To say the younger composer embraced this same tonality would be putting it mildly. It’s there in his first published works, as the last of a set of three piano trios dated 1795, followed by two piano sonatas in 1798, one of these being the Pathétique. We won’t name all the others here, but those worth highlighting are his Piano Concerto No 3 – the centrepiece of our Yeol Eum Son plays Beethoven concerts (8-9 May) – the funeral march that forms the second movement of his Symphony No 3, Eroica, a set of 32 Variations on an Original Theme for solo piano, the seismic Symphony No 5 and the last of his 32 piano sonatas.

Following Mozart’s lead, there’s a definite serious-mindedness to these works, but with an added spirit of defiance. There’s invariably a sense of Beethoven grabbing something by the scruff of the neck and refusing to let go until it has listened to what he has to say. This may be anything from the individual listener to the world at large – not forgetting the performers themselves, on whom he places strenuous demands – but either way, the music is forceful and almost relentless in its drive, even when it moves away from C minor.

Take the moment in the first movement of his Symphony No 5 when Beethoven shifts unexpectedly into C major, a move which (in anyone else’s hands) would bring about a degree of relaxation. Not so here: there’s been so much tension in the music that this about-turn comes across as ominous, the prelude to something far worse - and so it proves to be. It’s not long before the prevailing C minor reestablishes itself with a vengeance, sweeping away all before it, its power unabated.

The restless drive of this C minor mood goes all the way back to that early Piano Trio, and would become one of the composer’s defining characteristics, but especially when he writes in this key. By contrast, the slow movements of these works tend to be havens of tranquillity, a refuge from otherwise stormy emotions. It’s certainly the case in the Pathétique, whose Adagio cantabile ranks among the best-known of Beethoven’s compositions.

An ocean of calm amid the storm: Maria João Pires plays the slow movement of Beethoven's Pathétique.

It's worth mentioning some naysayers among the critics, for whom Beethoven’s earlier C minor works smack of unoriginality, the composer coming across (as Joseph Kerman put it) as “an unknowing prisoner of some conventional image of passion, rather than his own passion’s master.” However you look at it, it’s a decidedly unkind view: no composer, not even Beethoven, can really be expected to have written absolute masterpieces from the word go, and given his angry young man tendencies at the time, there’s surely something to be admired in such restraint. The frequency with which he turned to C minor in his younger days suggests something about the key resonated with him, so it is hardly surprising that he explored its possibilities at some length, and that his true masterpieces in C minor did not emerge immediately.

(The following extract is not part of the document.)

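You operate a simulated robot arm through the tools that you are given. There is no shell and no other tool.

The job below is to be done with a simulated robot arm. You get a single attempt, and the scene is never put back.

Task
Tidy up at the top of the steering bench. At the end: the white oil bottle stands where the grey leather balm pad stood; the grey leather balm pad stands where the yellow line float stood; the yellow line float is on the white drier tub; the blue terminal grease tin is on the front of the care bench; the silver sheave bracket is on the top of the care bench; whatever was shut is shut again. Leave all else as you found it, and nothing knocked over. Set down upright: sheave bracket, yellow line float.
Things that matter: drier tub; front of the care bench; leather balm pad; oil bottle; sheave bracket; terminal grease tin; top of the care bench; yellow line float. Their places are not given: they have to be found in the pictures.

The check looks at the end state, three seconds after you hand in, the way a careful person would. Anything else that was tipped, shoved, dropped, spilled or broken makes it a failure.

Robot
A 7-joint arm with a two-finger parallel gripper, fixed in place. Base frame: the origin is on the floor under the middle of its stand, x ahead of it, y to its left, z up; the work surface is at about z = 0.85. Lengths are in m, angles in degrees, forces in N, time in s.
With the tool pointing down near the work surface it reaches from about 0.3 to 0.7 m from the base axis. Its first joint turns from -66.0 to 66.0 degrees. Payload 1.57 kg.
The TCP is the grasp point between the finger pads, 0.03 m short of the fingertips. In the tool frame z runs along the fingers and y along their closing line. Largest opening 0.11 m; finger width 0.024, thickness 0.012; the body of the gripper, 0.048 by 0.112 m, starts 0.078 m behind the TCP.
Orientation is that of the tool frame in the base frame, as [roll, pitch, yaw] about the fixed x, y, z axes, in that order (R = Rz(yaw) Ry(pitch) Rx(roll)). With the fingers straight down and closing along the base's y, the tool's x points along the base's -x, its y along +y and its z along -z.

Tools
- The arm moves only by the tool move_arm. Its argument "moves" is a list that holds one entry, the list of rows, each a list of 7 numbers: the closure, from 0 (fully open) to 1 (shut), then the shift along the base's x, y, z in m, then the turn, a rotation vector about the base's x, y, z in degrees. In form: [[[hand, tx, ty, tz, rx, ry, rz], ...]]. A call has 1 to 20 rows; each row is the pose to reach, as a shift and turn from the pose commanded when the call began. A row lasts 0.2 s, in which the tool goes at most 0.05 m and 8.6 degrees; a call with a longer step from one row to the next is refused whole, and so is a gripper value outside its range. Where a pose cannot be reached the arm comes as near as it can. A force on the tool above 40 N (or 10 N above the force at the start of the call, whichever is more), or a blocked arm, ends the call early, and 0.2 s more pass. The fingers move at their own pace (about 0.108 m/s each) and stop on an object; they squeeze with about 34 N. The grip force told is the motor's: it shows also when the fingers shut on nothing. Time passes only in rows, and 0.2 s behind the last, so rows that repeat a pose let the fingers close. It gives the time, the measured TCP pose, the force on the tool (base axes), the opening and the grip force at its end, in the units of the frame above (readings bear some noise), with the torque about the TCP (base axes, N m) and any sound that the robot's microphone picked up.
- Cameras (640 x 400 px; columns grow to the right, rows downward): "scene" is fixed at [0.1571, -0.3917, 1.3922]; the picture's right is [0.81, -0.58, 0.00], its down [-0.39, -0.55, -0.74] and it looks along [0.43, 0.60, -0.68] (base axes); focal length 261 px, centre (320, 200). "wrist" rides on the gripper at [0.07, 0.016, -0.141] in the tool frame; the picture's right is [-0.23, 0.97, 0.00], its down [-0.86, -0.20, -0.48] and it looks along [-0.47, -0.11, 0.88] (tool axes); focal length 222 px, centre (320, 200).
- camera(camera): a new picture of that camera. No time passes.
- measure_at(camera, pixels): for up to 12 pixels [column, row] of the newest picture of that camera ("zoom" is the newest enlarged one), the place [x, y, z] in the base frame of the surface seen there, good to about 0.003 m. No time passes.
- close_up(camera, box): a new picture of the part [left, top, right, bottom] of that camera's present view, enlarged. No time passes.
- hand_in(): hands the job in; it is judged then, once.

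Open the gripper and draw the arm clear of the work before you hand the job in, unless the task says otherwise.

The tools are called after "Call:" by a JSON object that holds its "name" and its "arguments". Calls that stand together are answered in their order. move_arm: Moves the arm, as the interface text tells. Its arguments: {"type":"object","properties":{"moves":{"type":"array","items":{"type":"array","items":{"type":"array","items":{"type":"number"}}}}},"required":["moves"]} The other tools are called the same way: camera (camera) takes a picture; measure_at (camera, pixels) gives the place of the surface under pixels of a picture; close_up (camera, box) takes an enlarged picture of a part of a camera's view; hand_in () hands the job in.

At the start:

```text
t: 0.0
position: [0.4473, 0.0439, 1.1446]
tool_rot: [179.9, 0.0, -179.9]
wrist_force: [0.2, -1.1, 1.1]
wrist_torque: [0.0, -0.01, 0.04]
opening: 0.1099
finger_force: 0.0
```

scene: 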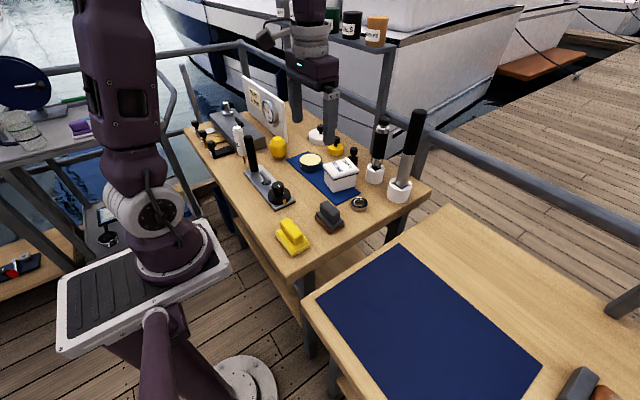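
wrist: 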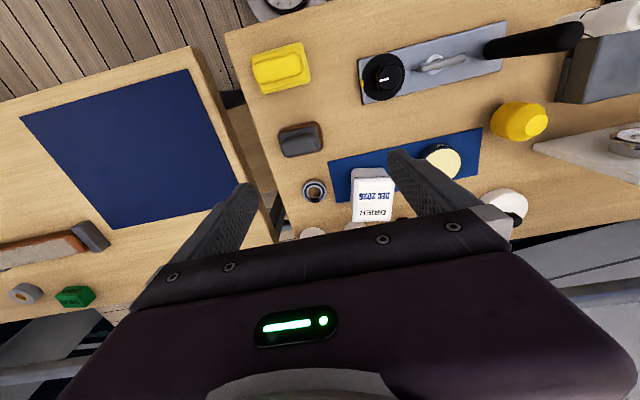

In these later works, it could be argued that what Beethoven does after establishing a defiant mood in their first movements is even more telling. Going back to the Fifth Symphony, its opening movement is so ubiquitous that the others tend to get overshadowed, a great pity considering the transition from the third into the finale. After a ghostly recasting of the Scherzo’s main theme – on quiet plucked strings, with little flutters from the woodwind – everything comes to rest on a single held chord under which the timpani beats out an ominously quiet rhythm. The violins pick out the movement’s main theme again, as if trying to find a way out of this impasse, and just as you think they might be going round in circle, the tiniest chink of light appears. It expands slowly, the violins’ melody rises and gains in confidence, and the shackles are finally cast off as the entire orchestra erupts in a blaze of triumph as the finale gets underway, in a gloriously optimistic C major.

The last piano sonata takes a very different approach. After a first movement that is as stormy as you’d expect, only ending (unexpectedly) in C major, Beethoven sticks to this key for the second movement, a slow theme and variations. It last almost twice as long as the first, and establishes such an expansive, transcendental calm that there is no need for a third: the conflict has melted away, and Beethoven achieves such delicacy in this music that it is tantamount to a vision of the eternal.

Where does the C minor piano concerto fit in? The opening can seem a little four-square – it can’t compare with the equivalent passage in Mozart’s, a mysterious sinew which slithers through all manner of unlikely keys before somehow finding its way home – but Beethoven works wonders with his fanfare motif. Its closing heartbeat rhythm even pre-empts the four-note figure that propels the Fifth Symphony, insinuating its way into much of the first movement and playing a vital role in the drive of the music.

The slow movement takes us in the remote key E major, far from the turbulent emotions, for some exquisitely lyrical music – before the finale re-establishes a more agitated mood, though this time the sun does occasionally peek out from behind the dark clouds. That said, it’s less a case of C minor being vanquished as a playful C major eventually prevailing: although he was making some headway in establishing himself as a composer at the time, Beethoven was enough of a showman to appreciate the importance of leaving his audience with a smile on their faces.